Data Clustering with K-means

Data Clustering with K-means

Identifying Clustering Algorithms

Once the data was normalized, the next step was to figure out how to group the data based on their similarity. Upon researching this topic, I found out that there were several algorithms to achieve this such as:

• K-means clustering
• K-mediods clustering
• K-nearest neighbors
• Hierarchal clustering
• DBSCAN

There were several other algorithms as well, however, I decided to use K-means clustering as I felt it was easier to understand and applicable for my use case.

Choosing the Right Tools

To cluster the data, several k-means clustering npm packages were looked at and finally, I finalized on using ml-kmeans combining it with ml-distance and simple-statistics. Addtionally, to perform TF-IDF analysis on anime synopses, natural was used alongside remove-stopwords, word-list, and lemmatizer.

ml-distance offered various distance and similarity calculations and ml-kmeans allowed for the use of custom distance functions so this worked out really well for me.

Understanding Distance Functions

I tried to learn about some common distance functions used to cluster data such as euclidean, cosine, squared euclidean, manhattan, hamming, etc and through trial and error I experimented with all of the functions provided by ml-distance. Through my experiments, which involved applying various normalization techniques to anime properties and experimenting with different feature combinations, I discovered that the curse of dimensionality significantly impacted my results as the number of features in my feature tensors increased.

To combat the curse of dimensionality, I decided to use various normalization techniques, combinations of features and different weightings to these features. Additionally, I did try to reduce the number of features I used as originally, I wanted to see how the effect of all features together would be and it proved to be computationally expensive to compute for higher k values and harder to cluster effectively.

Evaluating Clustering Effectiveness

I was able to assess the effectiveness of clustering by identifying several metrics that indicate the efficiency of clustering, including:

• Within Cluster Sum of Squares (WCSS)
• Elbow Method
• Silhouette Score

While other metrics were available, my primary focus was on the Within Cluster Sum of Squares (WCSS) and the silhouette score when feasible. Fortunately, calculating the WCSS was straightforward with the assistance of ml-kmeans, and the silhouette score was computed using simple-statistics. However, the computation of the silhouette score became increasingly computationally intensive as the value of k increased, due to the large size of the feature tensors, leading me to prioritize the WCSS. My objective was to achieve the lowest WCSS and the highest silhouette score possible.

Best Distance Functions for the Dataset

From my experiments, I learned that given my data set, the following functions worked out the best:

• Manhattan Distance
• Dice Similarity
• Jaccard Index
• Gower's Distance
• Cosine Similarity
• Sørensen–Dice coefficient
• Tanimoto Index

Customizing the Distance Function

After additional experimentation, I attempted to develop a custom distance function by employing varying weights and combinations of distance measures for both categorical and numerical attributes. Initially, cosine similarity was employed, as it proved effective. After cosine similarity, I ended up using gower's distance and that seemed to work out well purely based on the wcss values however, I learned later that this was due to the total number of values as the gower distance performed poorly as the number of values in the concatenated tensors for each anime increased, especially due to the amount of binary vectors.

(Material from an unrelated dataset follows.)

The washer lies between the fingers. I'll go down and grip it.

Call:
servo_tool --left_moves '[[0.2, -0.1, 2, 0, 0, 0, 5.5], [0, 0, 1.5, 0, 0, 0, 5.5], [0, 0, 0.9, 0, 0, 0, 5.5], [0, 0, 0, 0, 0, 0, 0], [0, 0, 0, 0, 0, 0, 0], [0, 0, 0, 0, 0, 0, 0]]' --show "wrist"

To develop the current weighted distance function, I compared anime that were known to be similar, utilizing various distance measures with both the concatenated tensors as a whole and each individual feature tensor. This approach helped identify which properties most significantly increased the distance between each anime. At the same time, I was experimenting with different normalization techniques and feature tensor combinations. Eventually, I added weights which required a considerable amount of trial and error to achieve the current satisfactory level of recommendations as I had to experiment with different weightings for each property and different distance measures for each.

In the end, the manhattan distance was used for properties such as type, rating, and demographics where there was a numerical value and a need to seperate anime such as anime of type TV vs. Movie. The dice distance was used for all other properties such as genres, themes, synopsis, etc.

Future Experimentation

The K-means model currently uses a low k-value, k = 10 which means that there are only 10 clusters and given the dataset size, that amounts to a significant amount of anime per cluster. Further experimentation is required to investigate larger k-values, which can better balance the system's objectives and enhance the quality of recommendations. Moreover, the weights applied and the properties contain potential for further enhancement. Ideally, aiming for a larger number of clusters would enable a more accurate representation of the unique features of each anime grouping.